2010年8月5日星期四

Shaolin, Kungfu

Our intention was to get up early so we could benefit from an entire day in Shaolin and be back in time to catch our mid-night train to Xi’an for the Terracotta Warriors. We ate a breakfast of dumplings, and green bean soup together before boarding the bus. The Malaysian woman was travelling China and had many stories about her adventures around the world, we were also joined by a student from Xi’an who was going to the town of Dengfeng (a town close to Shaolin) to take an exam (a kung fu exam?- we did not ask). The bus to Shaolin was a memorable experience.

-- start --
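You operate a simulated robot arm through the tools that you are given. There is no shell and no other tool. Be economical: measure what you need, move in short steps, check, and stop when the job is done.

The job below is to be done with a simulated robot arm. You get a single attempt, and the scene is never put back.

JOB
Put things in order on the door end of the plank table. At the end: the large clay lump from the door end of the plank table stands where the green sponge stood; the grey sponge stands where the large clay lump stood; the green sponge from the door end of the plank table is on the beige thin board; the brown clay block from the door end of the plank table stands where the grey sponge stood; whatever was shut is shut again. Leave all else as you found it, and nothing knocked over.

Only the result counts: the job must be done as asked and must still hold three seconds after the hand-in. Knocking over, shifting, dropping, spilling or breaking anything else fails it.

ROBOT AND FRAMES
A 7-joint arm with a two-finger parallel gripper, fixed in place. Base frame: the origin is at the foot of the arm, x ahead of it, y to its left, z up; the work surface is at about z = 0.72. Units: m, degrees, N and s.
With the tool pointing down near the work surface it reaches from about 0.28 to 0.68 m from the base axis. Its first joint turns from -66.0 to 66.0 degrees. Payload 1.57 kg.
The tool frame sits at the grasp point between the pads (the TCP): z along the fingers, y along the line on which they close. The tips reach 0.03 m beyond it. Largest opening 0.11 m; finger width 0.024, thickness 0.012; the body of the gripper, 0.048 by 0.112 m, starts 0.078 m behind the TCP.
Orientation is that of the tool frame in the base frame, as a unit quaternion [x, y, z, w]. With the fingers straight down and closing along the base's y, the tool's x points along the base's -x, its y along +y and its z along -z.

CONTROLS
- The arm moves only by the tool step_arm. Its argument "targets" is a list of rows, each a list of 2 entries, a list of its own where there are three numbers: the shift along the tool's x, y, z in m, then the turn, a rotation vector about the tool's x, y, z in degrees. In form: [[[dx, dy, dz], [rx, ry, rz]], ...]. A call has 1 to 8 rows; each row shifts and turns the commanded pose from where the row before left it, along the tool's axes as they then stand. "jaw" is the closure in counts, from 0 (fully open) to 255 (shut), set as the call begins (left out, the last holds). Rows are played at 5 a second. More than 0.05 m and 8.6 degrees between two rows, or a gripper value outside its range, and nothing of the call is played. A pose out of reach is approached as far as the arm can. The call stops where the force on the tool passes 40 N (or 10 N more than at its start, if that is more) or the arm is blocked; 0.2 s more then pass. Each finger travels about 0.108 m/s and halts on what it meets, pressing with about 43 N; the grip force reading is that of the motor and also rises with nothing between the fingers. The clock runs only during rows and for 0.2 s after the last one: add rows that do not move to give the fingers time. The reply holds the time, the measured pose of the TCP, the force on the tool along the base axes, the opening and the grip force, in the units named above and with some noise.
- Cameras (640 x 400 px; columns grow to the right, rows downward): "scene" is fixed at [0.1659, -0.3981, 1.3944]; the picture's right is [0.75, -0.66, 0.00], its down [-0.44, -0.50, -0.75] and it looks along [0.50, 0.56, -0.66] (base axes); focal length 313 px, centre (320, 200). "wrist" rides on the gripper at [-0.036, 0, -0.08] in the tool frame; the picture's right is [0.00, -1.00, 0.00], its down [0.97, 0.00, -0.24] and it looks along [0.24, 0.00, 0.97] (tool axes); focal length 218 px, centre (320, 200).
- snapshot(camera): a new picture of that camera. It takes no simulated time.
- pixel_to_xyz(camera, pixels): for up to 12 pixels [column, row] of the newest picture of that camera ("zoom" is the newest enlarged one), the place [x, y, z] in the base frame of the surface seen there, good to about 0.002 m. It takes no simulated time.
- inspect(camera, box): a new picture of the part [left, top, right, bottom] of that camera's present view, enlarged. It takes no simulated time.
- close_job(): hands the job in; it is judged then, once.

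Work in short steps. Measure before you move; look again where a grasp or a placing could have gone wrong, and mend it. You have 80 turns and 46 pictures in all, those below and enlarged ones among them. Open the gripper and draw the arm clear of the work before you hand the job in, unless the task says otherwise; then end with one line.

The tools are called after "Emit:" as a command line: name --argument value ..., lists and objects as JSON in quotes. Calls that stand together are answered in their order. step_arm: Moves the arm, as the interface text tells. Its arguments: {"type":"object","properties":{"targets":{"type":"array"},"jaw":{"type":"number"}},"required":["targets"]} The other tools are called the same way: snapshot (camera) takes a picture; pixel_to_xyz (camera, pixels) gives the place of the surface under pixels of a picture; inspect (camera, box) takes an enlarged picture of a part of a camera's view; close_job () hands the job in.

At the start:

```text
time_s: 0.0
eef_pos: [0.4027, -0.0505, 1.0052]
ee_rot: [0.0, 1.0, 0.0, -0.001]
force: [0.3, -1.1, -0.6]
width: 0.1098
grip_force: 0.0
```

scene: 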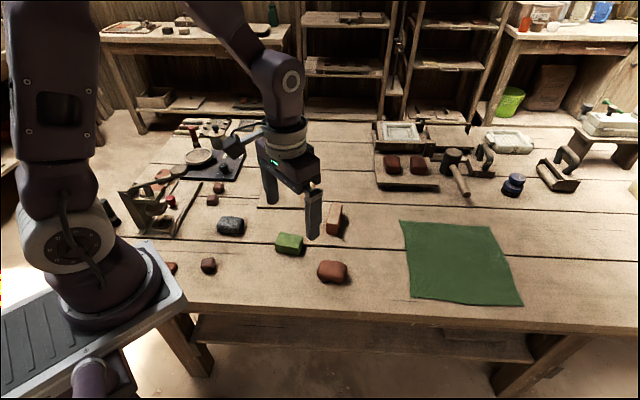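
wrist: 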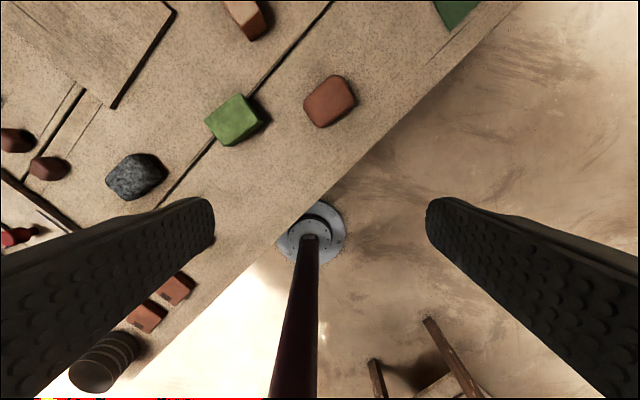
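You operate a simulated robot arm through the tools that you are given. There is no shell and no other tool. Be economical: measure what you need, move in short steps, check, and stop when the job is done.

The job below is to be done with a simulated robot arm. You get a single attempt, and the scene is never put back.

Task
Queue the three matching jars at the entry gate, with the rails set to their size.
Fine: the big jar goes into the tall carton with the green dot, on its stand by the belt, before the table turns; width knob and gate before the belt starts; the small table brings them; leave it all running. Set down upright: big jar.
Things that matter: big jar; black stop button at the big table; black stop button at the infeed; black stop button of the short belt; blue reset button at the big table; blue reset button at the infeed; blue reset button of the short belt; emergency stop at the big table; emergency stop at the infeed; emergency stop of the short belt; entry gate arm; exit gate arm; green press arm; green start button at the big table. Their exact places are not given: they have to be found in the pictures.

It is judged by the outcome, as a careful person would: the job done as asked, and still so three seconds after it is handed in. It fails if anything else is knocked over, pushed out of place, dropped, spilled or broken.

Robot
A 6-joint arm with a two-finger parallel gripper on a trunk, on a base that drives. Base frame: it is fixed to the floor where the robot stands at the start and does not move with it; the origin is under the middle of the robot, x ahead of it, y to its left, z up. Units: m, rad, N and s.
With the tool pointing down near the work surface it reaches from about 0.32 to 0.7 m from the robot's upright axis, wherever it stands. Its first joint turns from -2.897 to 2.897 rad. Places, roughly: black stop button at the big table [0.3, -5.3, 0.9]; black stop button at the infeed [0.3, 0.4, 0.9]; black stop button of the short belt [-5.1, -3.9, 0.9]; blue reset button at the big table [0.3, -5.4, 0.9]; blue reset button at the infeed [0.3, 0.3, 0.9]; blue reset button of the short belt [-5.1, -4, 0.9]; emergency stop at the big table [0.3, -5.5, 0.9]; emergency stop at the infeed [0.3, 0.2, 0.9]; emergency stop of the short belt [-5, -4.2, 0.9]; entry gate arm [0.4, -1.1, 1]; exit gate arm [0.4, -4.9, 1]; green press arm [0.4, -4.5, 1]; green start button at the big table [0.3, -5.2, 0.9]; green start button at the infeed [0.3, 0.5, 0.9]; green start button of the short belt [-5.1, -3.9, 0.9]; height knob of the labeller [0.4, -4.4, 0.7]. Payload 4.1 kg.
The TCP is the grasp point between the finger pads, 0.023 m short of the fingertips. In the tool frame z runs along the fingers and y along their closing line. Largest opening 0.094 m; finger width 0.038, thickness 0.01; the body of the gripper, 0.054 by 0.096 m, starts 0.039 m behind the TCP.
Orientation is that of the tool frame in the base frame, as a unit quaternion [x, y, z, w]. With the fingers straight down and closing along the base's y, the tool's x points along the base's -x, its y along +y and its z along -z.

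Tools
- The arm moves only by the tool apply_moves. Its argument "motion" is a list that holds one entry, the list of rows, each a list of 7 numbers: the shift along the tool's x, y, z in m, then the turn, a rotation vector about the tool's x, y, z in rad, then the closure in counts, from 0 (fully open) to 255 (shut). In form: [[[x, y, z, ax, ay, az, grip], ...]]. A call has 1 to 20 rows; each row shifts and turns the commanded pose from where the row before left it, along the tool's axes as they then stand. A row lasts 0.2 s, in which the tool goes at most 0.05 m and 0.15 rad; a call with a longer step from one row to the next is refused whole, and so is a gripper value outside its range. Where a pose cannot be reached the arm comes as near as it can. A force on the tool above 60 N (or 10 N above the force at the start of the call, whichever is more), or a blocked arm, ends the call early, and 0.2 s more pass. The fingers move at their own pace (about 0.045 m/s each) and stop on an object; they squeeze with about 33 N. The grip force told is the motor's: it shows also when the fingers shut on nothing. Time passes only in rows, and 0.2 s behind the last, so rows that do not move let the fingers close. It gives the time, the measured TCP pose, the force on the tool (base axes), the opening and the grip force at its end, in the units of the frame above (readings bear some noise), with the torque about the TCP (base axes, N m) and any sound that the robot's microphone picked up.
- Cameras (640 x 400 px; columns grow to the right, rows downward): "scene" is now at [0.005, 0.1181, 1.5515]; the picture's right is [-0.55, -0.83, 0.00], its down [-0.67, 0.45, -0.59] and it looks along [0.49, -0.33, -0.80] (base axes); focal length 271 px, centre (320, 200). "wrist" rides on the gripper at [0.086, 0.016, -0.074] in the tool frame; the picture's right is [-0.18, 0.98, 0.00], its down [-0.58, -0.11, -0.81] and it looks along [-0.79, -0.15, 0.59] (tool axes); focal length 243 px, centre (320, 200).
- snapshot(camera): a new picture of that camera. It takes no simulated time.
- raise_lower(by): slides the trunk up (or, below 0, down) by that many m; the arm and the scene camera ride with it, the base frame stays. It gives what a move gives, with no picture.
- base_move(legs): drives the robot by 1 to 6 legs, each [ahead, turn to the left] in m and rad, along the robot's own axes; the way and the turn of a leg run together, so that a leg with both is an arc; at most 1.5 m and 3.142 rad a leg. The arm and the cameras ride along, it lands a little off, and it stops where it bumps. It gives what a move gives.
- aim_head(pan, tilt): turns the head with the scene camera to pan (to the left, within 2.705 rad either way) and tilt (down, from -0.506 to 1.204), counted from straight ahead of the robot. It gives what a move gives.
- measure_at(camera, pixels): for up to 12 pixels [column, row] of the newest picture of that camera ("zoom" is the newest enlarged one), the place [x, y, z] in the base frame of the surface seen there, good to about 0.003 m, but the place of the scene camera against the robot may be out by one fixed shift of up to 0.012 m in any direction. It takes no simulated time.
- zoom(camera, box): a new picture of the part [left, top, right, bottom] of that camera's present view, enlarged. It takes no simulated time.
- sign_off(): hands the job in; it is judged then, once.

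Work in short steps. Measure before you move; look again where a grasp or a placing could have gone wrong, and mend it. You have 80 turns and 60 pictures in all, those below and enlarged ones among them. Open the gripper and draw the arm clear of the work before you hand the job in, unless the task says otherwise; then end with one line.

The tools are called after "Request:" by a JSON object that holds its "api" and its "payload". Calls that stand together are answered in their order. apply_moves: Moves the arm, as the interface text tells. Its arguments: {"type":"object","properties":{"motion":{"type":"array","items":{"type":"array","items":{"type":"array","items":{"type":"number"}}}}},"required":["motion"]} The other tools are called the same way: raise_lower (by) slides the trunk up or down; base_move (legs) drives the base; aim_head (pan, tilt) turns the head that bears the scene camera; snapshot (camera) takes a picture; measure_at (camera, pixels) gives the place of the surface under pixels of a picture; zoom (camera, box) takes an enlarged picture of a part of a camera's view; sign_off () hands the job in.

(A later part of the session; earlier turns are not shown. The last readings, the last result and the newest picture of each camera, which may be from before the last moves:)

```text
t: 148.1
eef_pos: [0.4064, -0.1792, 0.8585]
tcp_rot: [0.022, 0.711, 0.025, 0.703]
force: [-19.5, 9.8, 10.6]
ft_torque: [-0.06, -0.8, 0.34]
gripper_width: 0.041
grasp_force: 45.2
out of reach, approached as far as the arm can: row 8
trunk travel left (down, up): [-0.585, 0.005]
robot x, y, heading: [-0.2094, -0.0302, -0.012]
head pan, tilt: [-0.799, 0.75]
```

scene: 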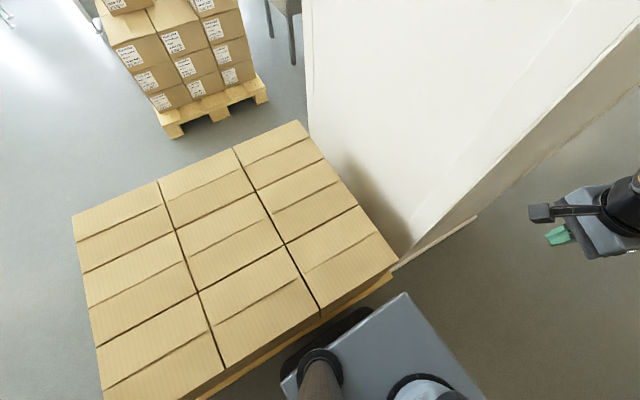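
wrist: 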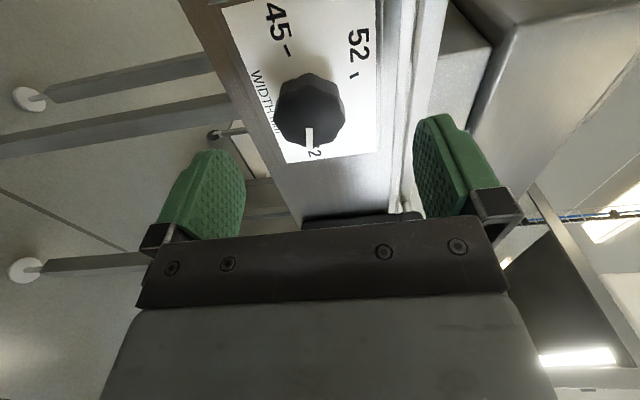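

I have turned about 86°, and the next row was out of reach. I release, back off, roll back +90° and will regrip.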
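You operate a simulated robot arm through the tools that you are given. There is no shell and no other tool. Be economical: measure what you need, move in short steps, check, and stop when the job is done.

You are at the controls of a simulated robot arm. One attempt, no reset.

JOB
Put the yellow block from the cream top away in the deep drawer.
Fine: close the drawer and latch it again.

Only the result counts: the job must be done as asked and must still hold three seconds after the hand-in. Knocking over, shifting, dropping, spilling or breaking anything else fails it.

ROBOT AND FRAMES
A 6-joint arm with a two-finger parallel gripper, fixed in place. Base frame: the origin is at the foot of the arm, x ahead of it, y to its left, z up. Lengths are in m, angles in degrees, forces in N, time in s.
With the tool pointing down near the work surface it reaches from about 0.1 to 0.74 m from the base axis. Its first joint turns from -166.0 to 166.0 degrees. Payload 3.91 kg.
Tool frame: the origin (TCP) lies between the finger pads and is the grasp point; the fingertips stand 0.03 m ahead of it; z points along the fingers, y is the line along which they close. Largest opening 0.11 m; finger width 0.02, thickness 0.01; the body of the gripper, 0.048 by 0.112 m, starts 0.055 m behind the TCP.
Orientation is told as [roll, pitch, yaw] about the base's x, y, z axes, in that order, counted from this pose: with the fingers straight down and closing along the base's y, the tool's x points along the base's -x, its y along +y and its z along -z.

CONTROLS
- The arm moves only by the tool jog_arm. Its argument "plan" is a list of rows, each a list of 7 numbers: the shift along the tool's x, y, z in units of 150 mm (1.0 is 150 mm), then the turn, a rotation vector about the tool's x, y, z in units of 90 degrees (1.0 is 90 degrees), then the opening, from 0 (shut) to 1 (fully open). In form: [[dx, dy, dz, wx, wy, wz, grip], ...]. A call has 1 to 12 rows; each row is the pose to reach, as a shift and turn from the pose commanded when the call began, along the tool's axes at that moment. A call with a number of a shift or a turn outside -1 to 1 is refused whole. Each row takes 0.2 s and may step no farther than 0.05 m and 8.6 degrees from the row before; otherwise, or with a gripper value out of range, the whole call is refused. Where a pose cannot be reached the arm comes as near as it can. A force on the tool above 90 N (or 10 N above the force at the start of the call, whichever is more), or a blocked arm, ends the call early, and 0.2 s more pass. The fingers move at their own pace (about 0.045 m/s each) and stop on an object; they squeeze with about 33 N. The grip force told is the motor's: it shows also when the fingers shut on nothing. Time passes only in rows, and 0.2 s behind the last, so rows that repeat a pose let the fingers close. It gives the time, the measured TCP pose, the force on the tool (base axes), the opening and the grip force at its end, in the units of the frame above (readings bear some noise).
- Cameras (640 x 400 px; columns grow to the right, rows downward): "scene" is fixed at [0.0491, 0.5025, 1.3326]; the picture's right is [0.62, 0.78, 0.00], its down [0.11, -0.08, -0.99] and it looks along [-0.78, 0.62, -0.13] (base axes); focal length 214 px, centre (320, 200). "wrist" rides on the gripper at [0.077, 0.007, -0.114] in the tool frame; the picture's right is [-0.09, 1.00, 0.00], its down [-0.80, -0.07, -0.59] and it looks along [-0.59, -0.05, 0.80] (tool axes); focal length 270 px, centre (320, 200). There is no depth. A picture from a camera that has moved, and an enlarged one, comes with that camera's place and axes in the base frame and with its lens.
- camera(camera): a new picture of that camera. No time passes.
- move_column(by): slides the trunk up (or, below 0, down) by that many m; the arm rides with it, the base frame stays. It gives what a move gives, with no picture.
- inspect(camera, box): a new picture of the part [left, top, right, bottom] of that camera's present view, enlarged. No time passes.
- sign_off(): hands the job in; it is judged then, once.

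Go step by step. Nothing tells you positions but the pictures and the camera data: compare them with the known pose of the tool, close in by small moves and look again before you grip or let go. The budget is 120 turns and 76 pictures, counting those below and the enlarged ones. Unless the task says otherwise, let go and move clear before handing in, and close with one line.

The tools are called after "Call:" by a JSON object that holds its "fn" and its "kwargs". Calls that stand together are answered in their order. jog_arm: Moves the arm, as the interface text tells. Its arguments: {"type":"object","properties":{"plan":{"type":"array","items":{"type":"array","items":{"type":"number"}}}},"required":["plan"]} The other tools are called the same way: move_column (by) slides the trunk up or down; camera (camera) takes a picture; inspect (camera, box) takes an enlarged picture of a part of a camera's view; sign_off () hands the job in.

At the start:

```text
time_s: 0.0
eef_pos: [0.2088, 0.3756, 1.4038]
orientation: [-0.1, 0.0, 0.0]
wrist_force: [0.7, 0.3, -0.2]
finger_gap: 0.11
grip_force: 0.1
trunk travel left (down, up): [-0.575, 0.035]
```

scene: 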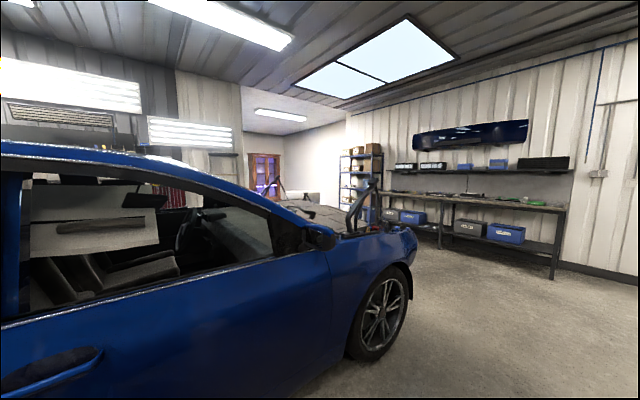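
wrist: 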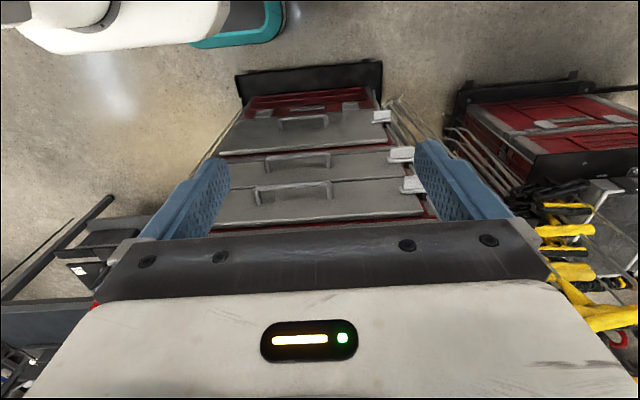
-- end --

Instead of taking just one hour the journey lasted close to three as the bus driver thought it would be quicker to take a dirt road rather than
the express highway direct to Shaolin. Along the road there was an epic traffic jam on a scale only imaginable in China. Finally we arrived at Shaolin, two hours after we expected (but still early nonetheless). An entire complex of shops, boutiques, restaurants and the works met us as we headed for the entrance to Shaolin. There were dozens of Chinese tour groups, and a handful of foreigners but the entire sight of the Shaolin tourist area was large enough so it did not feel too crowded. Despite Shaolin being the birthplace of both Zen Buddhism and Chinese Kung Fu its significance has been overshadowed by its commercial appeal to
tourists and fans of Kung fu movies. I was not that disappointed as I expected there to be many tourists and for the entire sight to be commercialized as I had read about it before, and it is just the reality of contemporary China. My room mate had the immense patience to take many pictures of me doing kung fu movements and poses in front of the iconic architecture and scenery of Shaolin. This aroused the attention of some of the Chinese tourists some of which wanted me to take photos with them. For me visiting to Shaolin was like stepping into a dream, a kung fu dream although I was dishearted not to have seen any real monks, except those wearing monks costumes selling crap outside the temple. I was also very excited to see the famous kung fu schools next to the temple and was lucky enough to witness a massive rehearsal for a martial arts performance featuring hundreds of young students. The temple itself was smaller than I expected but I was glad to see that it had been restored and kept clean. The pagoda forest was very cool and I took many photos here. Luoyang is really a very good place to visit.